The idea of a bamboo floor would strike most people as bizarre. Even in a jungle hut, a bunch of bamboo poles aligned side by side would make for an awkward walking surface. But San Francisco-based Smith & Fong Co. has created a bamboo flooring material called Plyboo that rivals oak for durability, appearance and cost; and it lies as flat as a pancake.
"It looks like a board, it functions like a board," assures Smith & Fong president Dan Smith, who has arranged for the product to be installed in a variety of retail and commercial spaces around the United States. "The advantage is that it doesn't look like anything else. It's quite striking in appearance."
Plyboo is made by stripping bamboo stalks and laminating side-by-side strips into sheets. The sheets then are laminated into layers to make boards. What sets the product apart, says Smith, are dark bands created by bamboo's characteristic nodes that appear every 8 in. to 10 in. in the stalk, and consequently in the board.

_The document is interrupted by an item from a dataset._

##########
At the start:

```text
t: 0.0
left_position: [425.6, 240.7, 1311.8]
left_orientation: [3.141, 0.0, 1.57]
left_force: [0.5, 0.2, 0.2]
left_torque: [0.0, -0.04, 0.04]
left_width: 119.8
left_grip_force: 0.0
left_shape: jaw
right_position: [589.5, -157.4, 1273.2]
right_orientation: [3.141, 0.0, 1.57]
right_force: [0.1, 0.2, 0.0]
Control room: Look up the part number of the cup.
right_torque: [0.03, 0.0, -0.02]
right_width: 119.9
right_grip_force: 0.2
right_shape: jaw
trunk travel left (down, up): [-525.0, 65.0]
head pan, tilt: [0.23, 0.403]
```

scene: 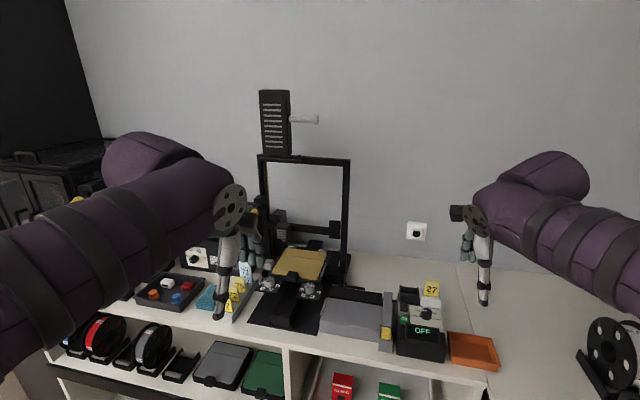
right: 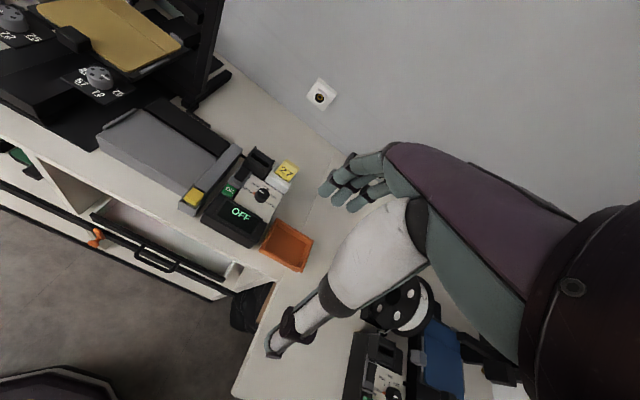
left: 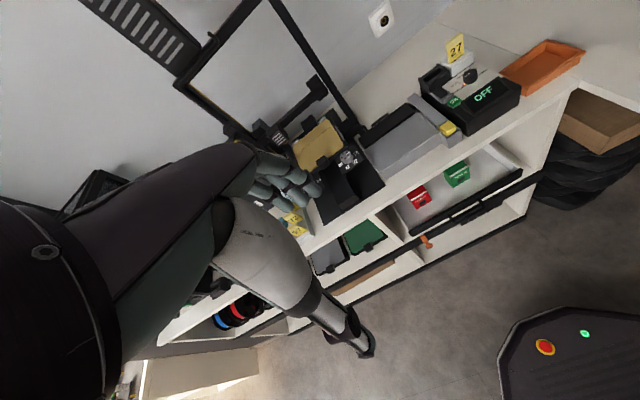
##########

George Pomakis, who installed Plyboo in Elements, a home furnishings and accessories shop he owns in San Francisco's Sacramento Street shopping district, lauds both the product's warmth and its "exciting, cutting edge" character. Pomakis used the flooring on a raised section of his otherwise carpeted shop to highlight the few larger pieces of furniture he stocks.
"As soon as I put it in, it got a very good response," he reports. "A lot of people notice it. That's a good sign, because I think a lot of people don't notice flooring, especially in a store where there's a lot of things to look at."
Jeff Truesdell, senior architect with San Francisco-based Hannum Associates, selected Plyboo for the floor in a Compass Books shop at San Francisco International Airport. He chose it for its distinctive look, but says durability and ease of maintenance were equally important. "It seems to have stood up very well, and it gets a huge amount of traffic," he notes.
A particularly favorable characteristic of bamboo, Smith emphasizes, is its ecological superiority to wood (bamboo, he points out, is a grass, not a wood). Where trees take decades to grow and are not being replaced as quickly as they are felled, bamboo matures in four years. "We harvest only 25 percent of the crop each year, so it's sustainable indefinitely," he explains.
Smith says Plyboo, available either finished or unfinished, takes the same stains and dyes and requires the same maintenance as standard hardwood. The cost, he adds, is competitive with oak, and the material is adaptable to other uses.